Everything in their apartment is reclaimed, found or recycled. Their environment is completely made up of things saved from St. Louis streets, alleys, shops and even the Mississippi River.
Crazy? It was quite the opposite. In fact, it was the sanest, cleanest, most tasteful, historic and personal art display I've seen. Walls covered in vintage maps, hat pins from the 1904 worlds fair revovered from the river banks, beautifully reclaimed alley-way furniture, and one of the most welcoming conversation rooms I've ever been in.
And they live there - for another two weeks, anyway. Before they move on, visitors get see love notes, meet their cats, hear about the artistic process, and think about the stories behind each fragment and relic in their collection. All in their bedroom, kitchen, and basement.
The hosts are the real experience. They are quite eccentric, yet are kind and welcoming. Tour guides ranged from bohemian to retro to your everyday run of the mill folks. The artist, Brian, was unapologetically dressed like a swami, even though he appears to be a blonde, nordic dude. Kristin never identified herself - I guess, choosing to blend in. The lot of them were welcoming and shared the meticulously arranged home/collection as though each visitor was their newest roommate.
It was a brilliant experience. You learned personal stories and felt a great reverence for their love story. It was an in-their-own-time museum that honored their lives, loves and passions.

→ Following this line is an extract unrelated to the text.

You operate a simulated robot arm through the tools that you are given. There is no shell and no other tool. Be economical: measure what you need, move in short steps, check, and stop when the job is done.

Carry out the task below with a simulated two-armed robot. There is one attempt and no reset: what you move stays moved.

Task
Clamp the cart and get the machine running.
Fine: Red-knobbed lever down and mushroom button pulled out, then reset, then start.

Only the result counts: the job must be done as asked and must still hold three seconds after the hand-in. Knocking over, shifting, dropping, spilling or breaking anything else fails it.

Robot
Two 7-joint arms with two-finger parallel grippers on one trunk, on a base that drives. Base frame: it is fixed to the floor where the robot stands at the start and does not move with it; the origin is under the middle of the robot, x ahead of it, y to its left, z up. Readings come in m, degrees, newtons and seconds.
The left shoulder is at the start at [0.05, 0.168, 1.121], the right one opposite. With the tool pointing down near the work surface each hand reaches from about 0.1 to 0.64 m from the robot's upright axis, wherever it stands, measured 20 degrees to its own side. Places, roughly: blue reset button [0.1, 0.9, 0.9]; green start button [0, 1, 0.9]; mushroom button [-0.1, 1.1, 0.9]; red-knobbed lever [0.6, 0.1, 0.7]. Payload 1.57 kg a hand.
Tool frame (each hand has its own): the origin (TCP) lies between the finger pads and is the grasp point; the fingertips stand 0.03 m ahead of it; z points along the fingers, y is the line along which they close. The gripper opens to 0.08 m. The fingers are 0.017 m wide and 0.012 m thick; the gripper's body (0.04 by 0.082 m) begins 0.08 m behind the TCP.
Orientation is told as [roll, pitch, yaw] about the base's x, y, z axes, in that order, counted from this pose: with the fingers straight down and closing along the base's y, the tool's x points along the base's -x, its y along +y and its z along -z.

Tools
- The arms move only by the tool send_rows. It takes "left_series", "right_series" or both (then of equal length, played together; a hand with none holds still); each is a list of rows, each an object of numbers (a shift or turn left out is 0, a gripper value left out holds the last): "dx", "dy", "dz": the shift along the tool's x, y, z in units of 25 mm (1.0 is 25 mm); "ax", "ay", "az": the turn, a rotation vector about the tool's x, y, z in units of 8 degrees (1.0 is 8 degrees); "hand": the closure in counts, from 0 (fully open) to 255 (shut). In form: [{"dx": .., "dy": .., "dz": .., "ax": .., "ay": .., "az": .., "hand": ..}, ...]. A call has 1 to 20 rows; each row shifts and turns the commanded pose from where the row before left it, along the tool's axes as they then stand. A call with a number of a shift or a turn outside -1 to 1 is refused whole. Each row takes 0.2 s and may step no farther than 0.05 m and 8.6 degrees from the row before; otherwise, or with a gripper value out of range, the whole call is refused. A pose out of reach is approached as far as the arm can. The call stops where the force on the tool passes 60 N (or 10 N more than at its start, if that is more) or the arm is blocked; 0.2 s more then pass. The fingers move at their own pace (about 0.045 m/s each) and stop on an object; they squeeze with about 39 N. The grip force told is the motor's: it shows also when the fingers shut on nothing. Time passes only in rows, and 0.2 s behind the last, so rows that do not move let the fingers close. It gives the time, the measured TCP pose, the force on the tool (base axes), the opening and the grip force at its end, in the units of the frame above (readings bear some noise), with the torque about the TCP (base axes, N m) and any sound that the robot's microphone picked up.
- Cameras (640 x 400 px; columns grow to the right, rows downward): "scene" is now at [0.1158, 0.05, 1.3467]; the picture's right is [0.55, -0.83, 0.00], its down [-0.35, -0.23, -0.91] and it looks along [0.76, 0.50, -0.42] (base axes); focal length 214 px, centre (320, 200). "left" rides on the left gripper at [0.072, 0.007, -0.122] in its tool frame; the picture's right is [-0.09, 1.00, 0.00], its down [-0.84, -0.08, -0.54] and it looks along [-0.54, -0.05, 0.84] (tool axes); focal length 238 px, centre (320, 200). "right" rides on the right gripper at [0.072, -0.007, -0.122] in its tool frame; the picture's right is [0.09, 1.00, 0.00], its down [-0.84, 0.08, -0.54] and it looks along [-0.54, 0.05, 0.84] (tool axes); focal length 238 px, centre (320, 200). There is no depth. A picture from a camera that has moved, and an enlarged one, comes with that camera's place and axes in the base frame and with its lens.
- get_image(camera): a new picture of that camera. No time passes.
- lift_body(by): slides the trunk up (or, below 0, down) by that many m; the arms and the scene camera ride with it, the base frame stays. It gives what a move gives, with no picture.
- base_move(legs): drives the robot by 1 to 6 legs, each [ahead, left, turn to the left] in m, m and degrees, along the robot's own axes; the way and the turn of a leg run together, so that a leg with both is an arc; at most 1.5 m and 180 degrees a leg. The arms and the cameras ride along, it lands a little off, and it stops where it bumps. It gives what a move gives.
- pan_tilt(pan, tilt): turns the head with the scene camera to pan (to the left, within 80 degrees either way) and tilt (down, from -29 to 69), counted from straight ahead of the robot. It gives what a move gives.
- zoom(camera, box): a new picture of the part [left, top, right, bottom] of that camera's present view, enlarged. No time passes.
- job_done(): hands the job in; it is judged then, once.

The tour culminated with our group sitting on the floor in the "story room" - and it lived up to its name. Strangers shared a little of their lives and discussed the experience for a good 20 minutes. After the tour and chat, visitors were trusted in the space and invited to stay and look around - almost as if we were a part of the exhibit. They were all great people!
And, that is the post-experience "ah-ha" moment... I may have walked right by these kind and talented people and never looked any deeper because they are younger and very different from me. By stepping into their apartment gallery and admiring their work and collections, then getting drawn into the personal story, i was allowed to see their beauty before I met them.
There you have it. I mean, how often do we dismiss others without seeing their beauty simply because of their appearance, race, sexual orientation, religion, accent and so on...
Art allows us a peek into what is most unique and beautiful about other humans without the distraction of personal appearance, style, idiosyncrasies, and other stuff. When we create art... put it out into the world... then get out of its way.... we can affect many people. But when we allow others to see who we really are, we can reach those who otherwise wouldn't have been affected.
Art circumvents our humanity. It short circuits our judgement and teaches us that everyone - no matter how "human" has the potential for greatness and divine inspiration. If we could just look beyond the surface in every situation, we would see what makes us all worthy.
A while back on this blog, I talked about accepting myself as an artist because I am compelled to be creative in everything I do. But, today I got a glimpse of what has instilled doubt about my own status as an artist, and made me doubt my own worth. I couldn't get past my own humanity to let my work stand on its own.
Today, I am more an artist than ever because I finally understand that my creativity and who I am are one in the same. My creative works are not simply an extension of my humanity, but are the purest expression of the soul. Get to know my art and you see a piece of my soul. Get to know me and you'll know that my art IS my soul. Everything else is a very human distraction.